La promocionada serie Medusa terminó siendo un fastidioso culebrón mexicano bajo el sello de Netflix. En su primera temporada- ojalá no haya más- Medusa es un cúmulo de perfiles psicológicos interpretados de forma irregular por actores del interior del país o también llamados “cachacos”, que jamás pudieron dar cuenta del trasfondo cultural caribeño y de la particular forma de ver la vida de los barranquilleros.
La desconexión de la existencia de la poderosa familia Hidalgo con la cultura barranquillera y caribeña empezó con los evidentes problemas de los actores “cachacos” para “hablar costeño”, seguido de la presencia ahistórica de un poderoso clan familiar que muchos televidentes asociaron con el poder político y económico del clan Char, cuyos miembros fungen como los mandamases de Barranquilla.
La cuestión de “hablar costeño” sirvió para ocultar la señalada desconexión contextual-cultural pues los televidentes se dieron cuenta de la enorme dificultad de actores como Manolo Cardona, Sebastián Martínez, Juana Acosta y Diego Trujillo para acercarse a la idiosincrasia del barranquillero a través de la ya popular jerga.
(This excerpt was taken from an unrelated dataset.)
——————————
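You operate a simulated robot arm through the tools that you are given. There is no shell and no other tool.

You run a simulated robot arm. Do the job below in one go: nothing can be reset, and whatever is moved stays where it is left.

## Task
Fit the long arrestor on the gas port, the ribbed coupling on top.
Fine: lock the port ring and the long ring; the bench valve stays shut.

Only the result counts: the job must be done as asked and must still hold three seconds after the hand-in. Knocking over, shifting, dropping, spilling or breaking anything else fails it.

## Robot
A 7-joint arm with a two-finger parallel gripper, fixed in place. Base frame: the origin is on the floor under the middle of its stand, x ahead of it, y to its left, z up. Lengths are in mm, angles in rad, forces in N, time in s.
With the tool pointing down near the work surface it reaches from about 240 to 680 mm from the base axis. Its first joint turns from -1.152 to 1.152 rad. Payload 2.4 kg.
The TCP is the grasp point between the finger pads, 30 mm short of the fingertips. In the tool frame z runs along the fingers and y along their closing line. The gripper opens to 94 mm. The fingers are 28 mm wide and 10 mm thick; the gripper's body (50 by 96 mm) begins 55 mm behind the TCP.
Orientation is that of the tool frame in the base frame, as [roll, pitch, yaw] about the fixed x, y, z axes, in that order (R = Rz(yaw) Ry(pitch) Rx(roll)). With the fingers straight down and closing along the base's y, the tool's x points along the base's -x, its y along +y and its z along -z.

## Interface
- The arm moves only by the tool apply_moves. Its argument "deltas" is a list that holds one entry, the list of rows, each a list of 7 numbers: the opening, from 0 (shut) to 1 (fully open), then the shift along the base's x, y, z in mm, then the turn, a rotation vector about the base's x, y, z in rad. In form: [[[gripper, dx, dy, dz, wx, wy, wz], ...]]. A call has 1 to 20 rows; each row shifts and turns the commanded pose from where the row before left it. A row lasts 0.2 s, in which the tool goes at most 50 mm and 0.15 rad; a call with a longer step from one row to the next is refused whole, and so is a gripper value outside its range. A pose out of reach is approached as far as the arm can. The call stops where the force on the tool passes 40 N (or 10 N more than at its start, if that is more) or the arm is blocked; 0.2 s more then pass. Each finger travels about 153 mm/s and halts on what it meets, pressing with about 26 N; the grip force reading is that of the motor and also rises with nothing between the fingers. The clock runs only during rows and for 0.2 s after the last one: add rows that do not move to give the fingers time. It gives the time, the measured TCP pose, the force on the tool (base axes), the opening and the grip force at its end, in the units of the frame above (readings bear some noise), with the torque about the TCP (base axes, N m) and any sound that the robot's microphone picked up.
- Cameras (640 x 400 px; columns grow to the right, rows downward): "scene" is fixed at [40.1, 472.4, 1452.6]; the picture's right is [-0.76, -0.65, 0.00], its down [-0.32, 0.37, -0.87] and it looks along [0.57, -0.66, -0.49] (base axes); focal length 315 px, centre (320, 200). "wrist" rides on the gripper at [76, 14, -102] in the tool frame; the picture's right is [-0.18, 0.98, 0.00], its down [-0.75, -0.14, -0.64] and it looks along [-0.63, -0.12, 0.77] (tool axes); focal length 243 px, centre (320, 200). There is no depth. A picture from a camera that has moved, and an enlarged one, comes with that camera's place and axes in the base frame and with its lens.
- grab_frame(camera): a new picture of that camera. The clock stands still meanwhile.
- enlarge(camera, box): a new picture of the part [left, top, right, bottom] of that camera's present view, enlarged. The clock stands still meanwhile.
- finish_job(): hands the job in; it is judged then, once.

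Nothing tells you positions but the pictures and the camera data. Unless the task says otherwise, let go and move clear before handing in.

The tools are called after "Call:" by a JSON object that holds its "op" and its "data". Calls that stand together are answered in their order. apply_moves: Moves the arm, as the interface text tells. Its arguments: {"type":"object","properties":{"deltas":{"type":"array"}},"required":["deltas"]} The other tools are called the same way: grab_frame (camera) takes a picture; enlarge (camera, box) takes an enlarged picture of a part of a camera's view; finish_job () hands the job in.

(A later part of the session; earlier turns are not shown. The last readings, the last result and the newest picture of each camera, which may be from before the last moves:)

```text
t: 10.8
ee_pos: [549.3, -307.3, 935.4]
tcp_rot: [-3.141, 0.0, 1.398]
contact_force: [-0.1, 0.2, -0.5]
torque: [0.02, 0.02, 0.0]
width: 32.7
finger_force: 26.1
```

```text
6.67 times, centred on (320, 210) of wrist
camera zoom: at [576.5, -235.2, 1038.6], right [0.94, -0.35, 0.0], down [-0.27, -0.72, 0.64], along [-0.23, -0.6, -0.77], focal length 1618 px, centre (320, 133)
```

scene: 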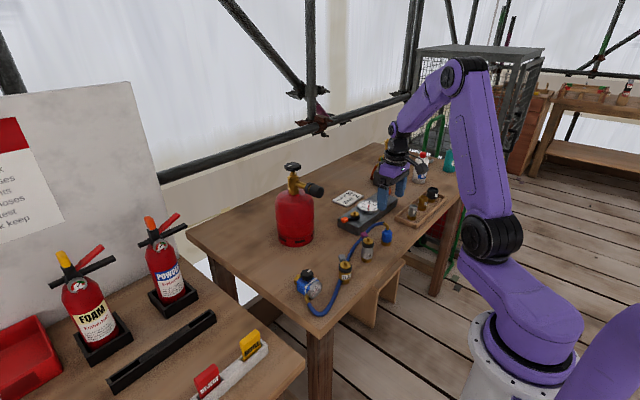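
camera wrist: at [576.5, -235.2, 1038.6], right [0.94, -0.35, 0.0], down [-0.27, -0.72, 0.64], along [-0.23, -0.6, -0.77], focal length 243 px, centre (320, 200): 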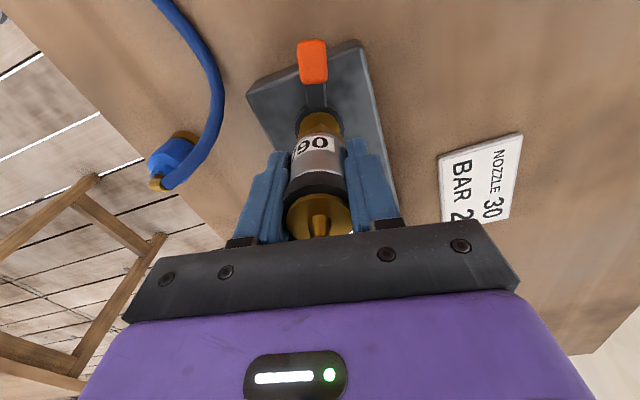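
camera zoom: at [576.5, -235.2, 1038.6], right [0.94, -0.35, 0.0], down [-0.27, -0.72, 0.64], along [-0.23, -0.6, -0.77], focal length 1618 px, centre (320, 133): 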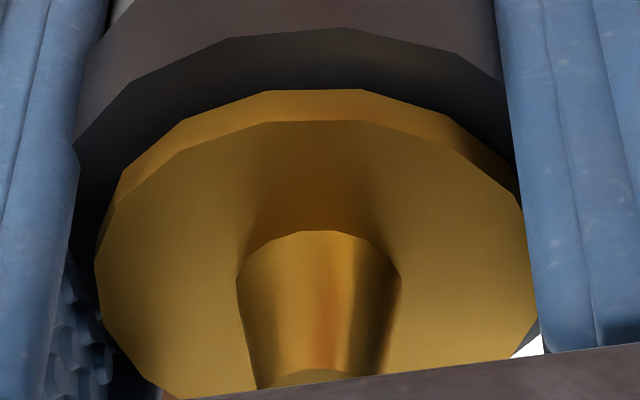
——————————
Al final, las interpretaciones de los papeles y perfiles psicológicos quedaron convertidas en una mala caricatura de eso de “ser costeño”.
El uso excesivo de expresiones como “caremondá”, “careverga” o “vete a la verga” ensucia la historia de tal manera que el público pone más atención a las dificultades de los consagrados actores para “hablar costeño”, que a la deshilvanada historia. En lugar de Medusa, la serie bien se pudo haber llamado La casa de la mondá.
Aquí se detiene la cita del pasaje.